There is a very active WS community that is centered around what WS calls Discussion Groups. Discussion Groups are built right into
the WS interface, and provides a set of groups for users to communicate with each other and with WORDsearch. You can request books,
get technical support, and obtains tips and tricks to help you in your study. While the community is not as varied as Logos or e-Sword,
I think probably due to the fact that it is contained within the interface itself, it is extremely useful and the users have helped
me out on more than one occasion.
Attempts to push the community outside of the WS boundaries by creating Yahoo groups has met with only limited success.

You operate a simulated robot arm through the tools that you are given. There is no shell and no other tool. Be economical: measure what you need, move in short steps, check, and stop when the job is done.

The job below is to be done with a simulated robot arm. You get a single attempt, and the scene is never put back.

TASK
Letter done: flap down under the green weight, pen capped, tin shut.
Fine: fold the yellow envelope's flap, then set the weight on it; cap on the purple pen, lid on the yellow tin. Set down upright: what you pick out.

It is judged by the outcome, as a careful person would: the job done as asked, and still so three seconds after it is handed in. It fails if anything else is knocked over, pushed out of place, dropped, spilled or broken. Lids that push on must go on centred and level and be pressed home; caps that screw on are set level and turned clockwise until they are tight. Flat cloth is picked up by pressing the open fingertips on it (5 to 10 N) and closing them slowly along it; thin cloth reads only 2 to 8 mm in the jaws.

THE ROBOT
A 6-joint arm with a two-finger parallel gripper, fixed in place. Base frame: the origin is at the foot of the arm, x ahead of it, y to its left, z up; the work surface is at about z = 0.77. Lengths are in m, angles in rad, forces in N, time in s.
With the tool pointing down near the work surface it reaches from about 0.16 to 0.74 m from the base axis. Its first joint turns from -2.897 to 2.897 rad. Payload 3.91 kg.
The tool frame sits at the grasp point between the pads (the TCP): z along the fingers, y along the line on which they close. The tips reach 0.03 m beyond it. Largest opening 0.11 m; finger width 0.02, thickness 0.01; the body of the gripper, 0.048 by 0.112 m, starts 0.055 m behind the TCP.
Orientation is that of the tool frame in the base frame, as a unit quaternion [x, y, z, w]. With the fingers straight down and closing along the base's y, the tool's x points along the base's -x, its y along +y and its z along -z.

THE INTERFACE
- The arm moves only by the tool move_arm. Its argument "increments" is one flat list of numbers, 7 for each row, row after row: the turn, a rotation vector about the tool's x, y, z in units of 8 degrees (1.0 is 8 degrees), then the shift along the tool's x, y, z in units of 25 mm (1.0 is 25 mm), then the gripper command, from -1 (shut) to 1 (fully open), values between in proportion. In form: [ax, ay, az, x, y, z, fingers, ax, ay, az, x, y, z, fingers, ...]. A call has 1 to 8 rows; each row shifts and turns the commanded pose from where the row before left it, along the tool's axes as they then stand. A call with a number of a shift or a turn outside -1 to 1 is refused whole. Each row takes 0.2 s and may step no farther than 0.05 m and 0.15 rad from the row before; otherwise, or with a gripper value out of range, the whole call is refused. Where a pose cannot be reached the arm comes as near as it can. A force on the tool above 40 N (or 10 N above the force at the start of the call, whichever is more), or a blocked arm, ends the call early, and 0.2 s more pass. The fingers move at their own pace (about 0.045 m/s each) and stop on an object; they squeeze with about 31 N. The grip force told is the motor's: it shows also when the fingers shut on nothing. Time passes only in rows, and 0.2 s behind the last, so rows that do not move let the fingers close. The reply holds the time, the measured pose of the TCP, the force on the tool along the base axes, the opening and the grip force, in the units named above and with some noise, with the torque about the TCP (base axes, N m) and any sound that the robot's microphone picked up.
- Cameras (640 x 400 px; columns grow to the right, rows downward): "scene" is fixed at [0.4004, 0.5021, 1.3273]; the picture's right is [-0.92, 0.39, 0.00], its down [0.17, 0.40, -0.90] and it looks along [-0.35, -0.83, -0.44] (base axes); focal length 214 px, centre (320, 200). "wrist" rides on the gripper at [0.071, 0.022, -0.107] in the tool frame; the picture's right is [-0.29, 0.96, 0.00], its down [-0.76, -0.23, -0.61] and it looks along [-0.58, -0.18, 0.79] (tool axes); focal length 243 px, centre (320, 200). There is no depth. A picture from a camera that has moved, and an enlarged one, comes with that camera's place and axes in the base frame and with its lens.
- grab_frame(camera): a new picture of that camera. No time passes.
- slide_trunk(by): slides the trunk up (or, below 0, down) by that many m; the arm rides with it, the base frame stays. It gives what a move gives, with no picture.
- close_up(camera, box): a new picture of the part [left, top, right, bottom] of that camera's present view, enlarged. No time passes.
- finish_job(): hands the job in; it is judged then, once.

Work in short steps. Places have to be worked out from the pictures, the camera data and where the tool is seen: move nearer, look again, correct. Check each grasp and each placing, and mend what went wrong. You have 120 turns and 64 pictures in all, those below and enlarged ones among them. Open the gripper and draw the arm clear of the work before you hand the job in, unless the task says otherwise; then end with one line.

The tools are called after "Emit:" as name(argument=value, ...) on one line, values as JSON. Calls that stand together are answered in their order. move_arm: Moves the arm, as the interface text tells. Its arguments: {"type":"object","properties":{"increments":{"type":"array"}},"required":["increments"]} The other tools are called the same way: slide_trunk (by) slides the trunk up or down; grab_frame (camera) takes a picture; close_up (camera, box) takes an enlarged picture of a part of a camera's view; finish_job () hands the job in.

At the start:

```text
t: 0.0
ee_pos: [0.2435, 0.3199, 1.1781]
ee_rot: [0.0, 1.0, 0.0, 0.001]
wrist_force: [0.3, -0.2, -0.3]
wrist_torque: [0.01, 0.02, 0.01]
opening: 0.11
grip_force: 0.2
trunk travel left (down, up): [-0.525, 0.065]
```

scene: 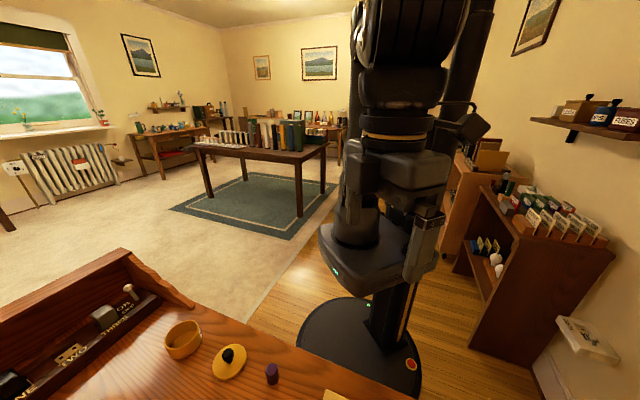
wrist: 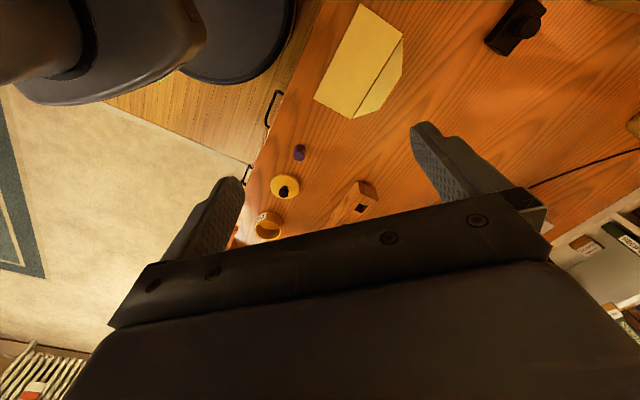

WORDsearch is available in a number of boxed sets that can get you started easily and quickly:
WORDsearch 8 Preaching Library: $500
Preacher's Outline and Sermon Bible New Testament: $250
Thompson Chain Reference Leaders Library: $199
Thompson Chain Reference Bible Library: $50
These are list prices. If you shop around you can find them much cheaper. WS is running a special right now on the Thompson Chain Reference
Bible Library, offering it for $35. (Existing users were even given a $20 coupon in the spring catalog that can be applied to any purchase!).
If you hunt around you can usually find the products cheaper as well. I would start out at Christian Book,
and also check out Rejoice Software as well.
WORDsearch is much more than the sum of its parts. Other software packages may beat it out when comparing an individual feature here or there,
but WS has done a fantastic job of pulling all the features together into a very useful, well thought-out, and easy-to-use product that gives
you a ton of value for the price. I highly recommend WORDsearch, and it is my Bible Software product of choice for my own personal use.